Russell nailed the conversion from the touchline for good measure, but Tim Swinson failed to gather the restart and the Chiefs were awarded the scrum.
Warriors had looked dominant during the first few set-pieces, but had lost hooker Fraser Brown to a knee injury just after the try, and they struggled in this area thereafter. Replacement George Turner put in a mighty performance all over the park, but lacks Brown’s bulk.

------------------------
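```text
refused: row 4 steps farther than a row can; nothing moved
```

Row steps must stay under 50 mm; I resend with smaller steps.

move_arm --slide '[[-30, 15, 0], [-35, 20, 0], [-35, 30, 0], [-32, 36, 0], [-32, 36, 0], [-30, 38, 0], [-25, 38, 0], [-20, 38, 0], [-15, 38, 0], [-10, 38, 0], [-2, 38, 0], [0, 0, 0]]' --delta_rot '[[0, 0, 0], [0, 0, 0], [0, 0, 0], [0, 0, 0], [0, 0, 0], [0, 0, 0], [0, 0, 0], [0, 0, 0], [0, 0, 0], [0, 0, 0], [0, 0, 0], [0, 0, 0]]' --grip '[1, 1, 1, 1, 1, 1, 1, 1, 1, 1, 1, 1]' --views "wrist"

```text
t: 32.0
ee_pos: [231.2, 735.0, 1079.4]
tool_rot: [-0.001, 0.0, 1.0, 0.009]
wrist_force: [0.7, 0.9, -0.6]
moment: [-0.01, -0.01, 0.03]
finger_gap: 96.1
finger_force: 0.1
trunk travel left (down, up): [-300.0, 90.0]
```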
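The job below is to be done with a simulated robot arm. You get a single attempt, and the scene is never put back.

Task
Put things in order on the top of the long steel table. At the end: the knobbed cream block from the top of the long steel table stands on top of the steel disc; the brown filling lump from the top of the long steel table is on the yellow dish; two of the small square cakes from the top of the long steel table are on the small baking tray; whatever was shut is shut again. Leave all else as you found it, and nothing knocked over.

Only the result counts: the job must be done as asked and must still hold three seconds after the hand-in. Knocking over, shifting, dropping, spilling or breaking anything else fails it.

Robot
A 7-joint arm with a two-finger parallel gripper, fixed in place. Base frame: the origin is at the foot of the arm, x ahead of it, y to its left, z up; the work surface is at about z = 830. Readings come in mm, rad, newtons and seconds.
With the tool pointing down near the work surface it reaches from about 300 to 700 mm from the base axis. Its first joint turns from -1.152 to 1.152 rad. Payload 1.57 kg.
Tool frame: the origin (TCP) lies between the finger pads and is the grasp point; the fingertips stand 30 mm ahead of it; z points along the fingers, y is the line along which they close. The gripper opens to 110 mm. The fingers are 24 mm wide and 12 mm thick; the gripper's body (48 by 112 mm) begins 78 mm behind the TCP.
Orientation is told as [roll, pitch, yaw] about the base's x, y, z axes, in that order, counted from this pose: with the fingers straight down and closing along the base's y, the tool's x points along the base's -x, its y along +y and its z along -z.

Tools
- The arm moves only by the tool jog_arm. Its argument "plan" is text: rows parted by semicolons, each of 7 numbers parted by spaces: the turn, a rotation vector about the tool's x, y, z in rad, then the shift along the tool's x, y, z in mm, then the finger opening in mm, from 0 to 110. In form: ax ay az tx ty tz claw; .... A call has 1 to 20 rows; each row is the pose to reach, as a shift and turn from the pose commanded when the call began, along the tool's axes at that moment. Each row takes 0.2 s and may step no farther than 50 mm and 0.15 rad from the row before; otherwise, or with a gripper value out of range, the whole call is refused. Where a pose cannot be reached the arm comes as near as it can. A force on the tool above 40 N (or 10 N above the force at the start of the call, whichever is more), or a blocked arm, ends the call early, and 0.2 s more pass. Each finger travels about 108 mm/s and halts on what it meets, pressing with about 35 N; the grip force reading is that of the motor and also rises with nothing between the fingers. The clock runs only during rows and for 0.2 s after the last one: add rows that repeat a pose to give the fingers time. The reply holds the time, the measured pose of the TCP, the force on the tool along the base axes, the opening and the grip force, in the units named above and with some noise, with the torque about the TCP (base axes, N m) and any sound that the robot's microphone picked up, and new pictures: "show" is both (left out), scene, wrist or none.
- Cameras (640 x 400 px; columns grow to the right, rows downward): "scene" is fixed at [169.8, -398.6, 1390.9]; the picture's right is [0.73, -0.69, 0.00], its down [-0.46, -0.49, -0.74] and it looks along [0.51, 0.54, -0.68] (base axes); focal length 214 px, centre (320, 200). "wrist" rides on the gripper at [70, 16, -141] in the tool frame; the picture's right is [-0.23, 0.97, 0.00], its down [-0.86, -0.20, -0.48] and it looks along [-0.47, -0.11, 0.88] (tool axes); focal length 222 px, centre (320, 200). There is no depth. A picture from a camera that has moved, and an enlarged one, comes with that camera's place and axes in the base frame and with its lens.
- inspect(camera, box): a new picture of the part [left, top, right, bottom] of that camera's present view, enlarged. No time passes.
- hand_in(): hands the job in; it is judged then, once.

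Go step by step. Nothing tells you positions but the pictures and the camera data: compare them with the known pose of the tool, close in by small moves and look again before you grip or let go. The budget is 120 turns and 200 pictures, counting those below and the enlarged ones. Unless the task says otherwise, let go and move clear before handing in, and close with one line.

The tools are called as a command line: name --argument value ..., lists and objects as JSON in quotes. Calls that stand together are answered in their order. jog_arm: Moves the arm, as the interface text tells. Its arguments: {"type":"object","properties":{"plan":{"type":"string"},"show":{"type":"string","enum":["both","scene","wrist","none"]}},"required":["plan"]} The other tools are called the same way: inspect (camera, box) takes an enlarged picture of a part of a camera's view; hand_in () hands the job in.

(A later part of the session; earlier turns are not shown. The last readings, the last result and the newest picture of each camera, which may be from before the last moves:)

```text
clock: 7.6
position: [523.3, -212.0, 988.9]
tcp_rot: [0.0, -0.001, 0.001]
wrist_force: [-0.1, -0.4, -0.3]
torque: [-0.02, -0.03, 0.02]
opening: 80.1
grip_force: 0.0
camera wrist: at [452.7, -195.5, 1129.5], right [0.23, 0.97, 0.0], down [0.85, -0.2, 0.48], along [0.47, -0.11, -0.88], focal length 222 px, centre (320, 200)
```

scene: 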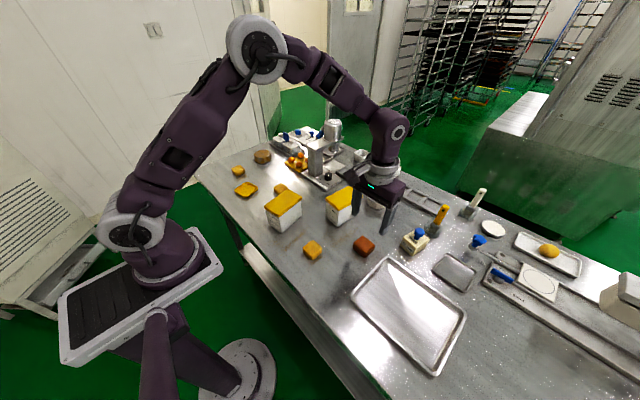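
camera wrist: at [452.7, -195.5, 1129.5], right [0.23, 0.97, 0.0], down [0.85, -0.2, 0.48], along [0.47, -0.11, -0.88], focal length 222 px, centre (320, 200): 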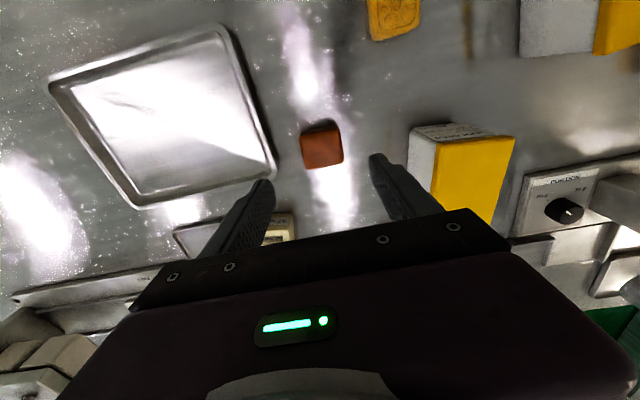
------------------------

A penalty conceded when the two packs next came together gave the Chiefs an opportunity to kick to the corner and we then saw wave upon wave of forward drives from the hosts until tight-head prop Harry Williams eventually muscled over.
Another solid Chiefs scrum allowed scrum-half Nic White to break from the base, and centre Ian Whitten carried the move on to within a few feet of the line, before Olly Woodburn knocked-on as he dived for the line.
It was a temporary reprieve for the Warriors, because another line-out drive earned the hosts their second try just before the half hour mark, with second-row Jonny Hill burrowing over.
A high tackle by Ruaridh Jackson allowed Gareth Steenson to extend the home team’s lead to 17-10 at the start of the second half, before the Warriors showed just how dangerous they can be if given half a chance They caught the Chiefs napping with a ferocious counter-ruck to snaffle possession, and when White made a dog’s dinner of dealing with Russell’s kick ahead, Lee Jones was on hand to pounce for the score.
Russell missed the conversion which meant his team were still two points adrift, but it was a pretty promising position to be in given how little possession they had been working with. Warriors certainly had more of the ball during the third quarter but struggled to get outside Exeter’s rush defence, so they had to be patient and try to thread the ball through the middle instead.
They did create a couple of half chances as the game moved into the final quarter, but the final pass didn’t quite stick. The Chiefs coped with that mini-rebellion and then, after Steenson hit the post from another scrum penalty, Simmonds delivered the killer blow.
“Against a team like Glasgow, who want to play rugby, and in conditions like this, it was night for tucking the ball up the jumper so we are happy with the four post we got today. I don;t think we’re too disappointed about not getting the bonus point,” said the try scorer afterwards.
Exeter Chiefs: P Dollman; L Turner (J Short 62), H Slade, I Whitten, O Woodburn; G Steenson, N White; B Moon (C Rimmer 62), J Yeandle, H Williams (T Francis 51), M Lees, J Hill (O Atkins 57), D Armand, J Salvi (T Waldrom 62), S Simmonds.
Glasgow Warriors: R Jackson; T Seymour, N Grigg (S Johnson 57), P Horne, L Jones (N Matawalu 73); F Russell, A Price (H Pyrgos 63); J Bhatti (A Allan 73), F Brown (G Turner 7), Z Fagerson (D Rae 63), T Swinson, J Gray (S Cummings 58), R Wilson (R Harley 58), C Gibbins, A Ashe.
Chiefs: Try: Williams, Hill, Simmonds; Con: Steenson 3; Pen: Steenson.
Warriors: Try: Seymour, Jones; Con: Russell; Pen: Russell;
Scoring sequence (Chiefs first): 0-3; 0-8; 0-10; 5-10; 7-10; 12-10; 14-10 (h-t) 17-10; 17-15; 22-15; 24-15.